Tri­bu­la­tions de Chi­noises en Chine

Bi Feiyu est sans nul doute un magi­cien des mots. D’une his­toire simple de trois sœurs nées à la cam­pagne dans une Chine alors sous la férule de Mao, il réus­sit à construire trois his­toires que le lec­teur prend plai­sir à lire. Il décrit en toute sim­pli­cité leur quo­ti­dien, leur évo­lu­tion, leur prise de conscience et leur vie dans un contexte où elles n’étaient sans doute pas des­ti­nées à réussir.

Yumi, Yuxiu et Yuyang sont sœurs et ont pour père Wang Lian­fang, le secré­taire du Parti de leur vil­lage. Dans cette famille de huit enfants — dont seul le petit der­nier est un gar­çon — Yumi est l’aînée, Yuxiu, la troi­sième et Yuyang, la sep­tième et der­nière fille… avant le fils. Volage et peu dis­cret, Wang Liang­fang use de sa posi­tion pro­fes­sion­nelle pour mul­ti­plier les maî­tresses au vu et au su de tous. C’est alors Yumi qui assume les charges fami­liales. Jusqu’au jour où la dis­grâce et la honte s’abattent sur sa famille : son père est pris en fla­grant délit d’adultère avec la femme d’un sol­dat de l’Armée rouge, crime suprême à cette époque. Deux de ses sœurs, dont la jolie et délu­rée Yuxiu, se font vio­lées par les hommes du vil­lage ; son fiancé, pilote de l’armée, la quitte après de fausses rumeurs que les vil­la­geois onr répandu sur son compte. Yumi est alors tout aussi désho­no­rée que son père.

Elle finira par quit­ter son vil­lage et épou­ser un homme plus âgé qu’elle, un veuf nommé Guo Jiaxing, vice-président du Comité révo­lu­tion­naire et res­pon­sable des milices popu­laires à l’échelle com­mu­nale, avec qui elle aura une fille. Sa sœur Yuxiu la rejoin­dra, et après avoir été la confi­dente de la fille de son beau-frère, don­nera un gar­çon au fils de celui-ci. Sol­dat, il ne le saura jamais et Yumi, se sen­tant humi­liée, ne per­met­tra pas à sa sœur de gar­der son fils. Yuyang, quant à elle, confiée enfant à ses grands-parents, rentre à l’Ecole nor­male — marque de pres­tige et de réus­site sociale. Elle, la pay­sanne, y connaî­tra ses pre­mières humi­lia­tions et dés­illu­sions, un cha­grin d’amour et aussi ses pre­miers émois sexuels et son entrée dans l’océan infini du peuple.

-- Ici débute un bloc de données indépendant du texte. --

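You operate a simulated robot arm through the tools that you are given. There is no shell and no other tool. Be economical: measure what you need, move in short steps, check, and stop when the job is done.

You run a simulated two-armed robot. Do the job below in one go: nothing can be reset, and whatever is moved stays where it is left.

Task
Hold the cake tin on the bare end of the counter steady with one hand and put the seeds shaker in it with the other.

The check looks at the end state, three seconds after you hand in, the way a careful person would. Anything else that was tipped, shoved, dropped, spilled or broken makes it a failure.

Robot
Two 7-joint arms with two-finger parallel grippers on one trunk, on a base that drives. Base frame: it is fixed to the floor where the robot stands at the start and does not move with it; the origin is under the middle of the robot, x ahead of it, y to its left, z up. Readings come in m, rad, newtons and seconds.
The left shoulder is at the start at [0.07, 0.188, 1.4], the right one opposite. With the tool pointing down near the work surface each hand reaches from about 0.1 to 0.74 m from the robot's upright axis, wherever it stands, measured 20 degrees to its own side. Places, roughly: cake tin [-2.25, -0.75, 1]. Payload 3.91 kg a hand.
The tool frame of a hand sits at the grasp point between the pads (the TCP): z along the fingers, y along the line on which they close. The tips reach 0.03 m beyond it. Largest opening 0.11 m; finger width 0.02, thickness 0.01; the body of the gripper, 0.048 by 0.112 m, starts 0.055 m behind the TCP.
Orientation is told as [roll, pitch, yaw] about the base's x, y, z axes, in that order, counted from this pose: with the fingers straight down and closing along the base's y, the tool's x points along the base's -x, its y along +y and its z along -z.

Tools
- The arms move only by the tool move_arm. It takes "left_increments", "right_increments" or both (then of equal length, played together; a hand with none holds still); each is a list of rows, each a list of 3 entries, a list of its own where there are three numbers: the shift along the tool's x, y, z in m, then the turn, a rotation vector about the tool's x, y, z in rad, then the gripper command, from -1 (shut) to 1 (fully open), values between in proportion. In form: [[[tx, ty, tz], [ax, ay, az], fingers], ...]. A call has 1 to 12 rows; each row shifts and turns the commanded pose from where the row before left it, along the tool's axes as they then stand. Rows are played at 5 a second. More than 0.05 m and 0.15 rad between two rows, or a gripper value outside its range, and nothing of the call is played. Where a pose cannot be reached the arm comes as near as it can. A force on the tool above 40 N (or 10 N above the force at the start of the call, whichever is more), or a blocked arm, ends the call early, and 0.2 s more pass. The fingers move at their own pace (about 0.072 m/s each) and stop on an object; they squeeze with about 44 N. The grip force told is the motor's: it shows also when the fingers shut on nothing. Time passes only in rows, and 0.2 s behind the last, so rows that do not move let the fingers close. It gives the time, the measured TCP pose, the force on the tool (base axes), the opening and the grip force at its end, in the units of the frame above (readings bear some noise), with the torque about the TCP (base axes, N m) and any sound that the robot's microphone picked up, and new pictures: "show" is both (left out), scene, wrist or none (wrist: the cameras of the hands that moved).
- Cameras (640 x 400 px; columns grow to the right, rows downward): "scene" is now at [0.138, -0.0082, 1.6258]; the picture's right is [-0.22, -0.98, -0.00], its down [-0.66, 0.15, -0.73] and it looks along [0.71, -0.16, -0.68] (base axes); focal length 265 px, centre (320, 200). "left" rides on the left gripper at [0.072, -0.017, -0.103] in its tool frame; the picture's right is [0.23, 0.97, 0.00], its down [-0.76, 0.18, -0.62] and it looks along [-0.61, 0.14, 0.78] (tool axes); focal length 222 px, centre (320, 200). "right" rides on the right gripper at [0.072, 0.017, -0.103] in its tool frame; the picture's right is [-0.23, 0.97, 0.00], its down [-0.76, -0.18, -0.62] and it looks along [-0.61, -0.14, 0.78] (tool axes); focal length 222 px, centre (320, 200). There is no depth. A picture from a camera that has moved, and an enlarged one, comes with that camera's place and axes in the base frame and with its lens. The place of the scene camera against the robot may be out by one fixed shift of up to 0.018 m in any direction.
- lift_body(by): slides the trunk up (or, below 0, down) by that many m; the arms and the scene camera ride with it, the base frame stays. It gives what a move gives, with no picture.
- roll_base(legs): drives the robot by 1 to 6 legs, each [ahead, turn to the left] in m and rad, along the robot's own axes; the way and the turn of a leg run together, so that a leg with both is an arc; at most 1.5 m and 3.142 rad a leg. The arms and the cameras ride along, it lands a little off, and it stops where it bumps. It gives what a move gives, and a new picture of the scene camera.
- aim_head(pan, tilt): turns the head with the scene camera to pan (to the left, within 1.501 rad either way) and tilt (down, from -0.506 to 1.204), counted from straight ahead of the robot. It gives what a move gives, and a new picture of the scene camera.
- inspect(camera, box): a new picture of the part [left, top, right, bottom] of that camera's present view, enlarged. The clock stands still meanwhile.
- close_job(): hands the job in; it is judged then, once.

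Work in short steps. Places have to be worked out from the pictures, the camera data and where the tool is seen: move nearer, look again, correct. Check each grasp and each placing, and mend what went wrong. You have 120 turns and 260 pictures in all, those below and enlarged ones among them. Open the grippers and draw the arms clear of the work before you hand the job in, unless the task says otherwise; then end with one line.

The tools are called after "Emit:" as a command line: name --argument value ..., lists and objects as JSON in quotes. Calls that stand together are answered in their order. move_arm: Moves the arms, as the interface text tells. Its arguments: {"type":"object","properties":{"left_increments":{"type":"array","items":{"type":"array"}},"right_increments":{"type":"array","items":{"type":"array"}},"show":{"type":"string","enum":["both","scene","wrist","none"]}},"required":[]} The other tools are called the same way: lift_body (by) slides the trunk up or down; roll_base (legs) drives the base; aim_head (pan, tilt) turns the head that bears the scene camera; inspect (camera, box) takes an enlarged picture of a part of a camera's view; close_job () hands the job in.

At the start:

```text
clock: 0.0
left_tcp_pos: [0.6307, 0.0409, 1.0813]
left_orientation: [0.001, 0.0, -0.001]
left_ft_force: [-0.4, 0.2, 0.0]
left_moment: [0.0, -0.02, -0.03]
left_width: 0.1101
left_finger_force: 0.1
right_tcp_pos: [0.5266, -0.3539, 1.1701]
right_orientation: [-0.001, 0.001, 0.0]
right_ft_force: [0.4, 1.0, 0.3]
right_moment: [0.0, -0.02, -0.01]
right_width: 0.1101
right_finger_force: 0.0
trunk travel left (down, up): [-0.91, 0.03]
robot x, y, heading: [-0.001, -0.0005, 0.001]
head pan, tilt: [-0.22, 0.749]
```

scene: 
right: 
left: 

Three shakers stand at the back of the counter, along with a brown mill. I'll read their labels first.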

Au-delà de ce por­trait de famille en trois actes, l’auteur nous dresse une véri­table satire sociale de la Chine, cou­rant de la fin des années 70 au début des années 80 — juste avant la nou­velle Révo­lu­tion cultu­relle et la péné­tra­tion des idéaux et pro­duits cultu­rels occi­den­taux. Les réfé­rences à Mao sont ici récur­rentes. Mais Bi Feiyu, par son écri­ture très simple, aisée à lire, entraîne le lec­teur dans les péré­gri­na­tions de trois sœurs que leur carac­tère oppose mais qui, par leur cou­rage et leur obs­ti­na­tion, par­viennent à quit­ter leur vil­lage pour la ville. Toutes trois ont su for­ger leur des­tin dans une Chine où elles étaient presque “condam­nées” aux tra­vaux des champs, et ce avec la tru­cu­lence des mots de l’auteur.

Décou­vrez le por­trait fami­lial de trois femmes aux des­tins divers mais à la volonté indé­fec­tible. Laissez-vous gui­der par Bi Feiyu, véri­table poète, et évadez-vous dans un pays dont l’histoire a mar­qué la vie cultu­relle et poli­tique du XXe siècle comme aucun autre. Bien­ve­nue dans l’Empire du Milieu.

vio­laine cherrier

   
 

Bi Feiyu, Trois sœurs (tra­duit par Claude Payen), Phi­lippe Pic­quier, jan­vier 2005, 346 p. — 20,00 €.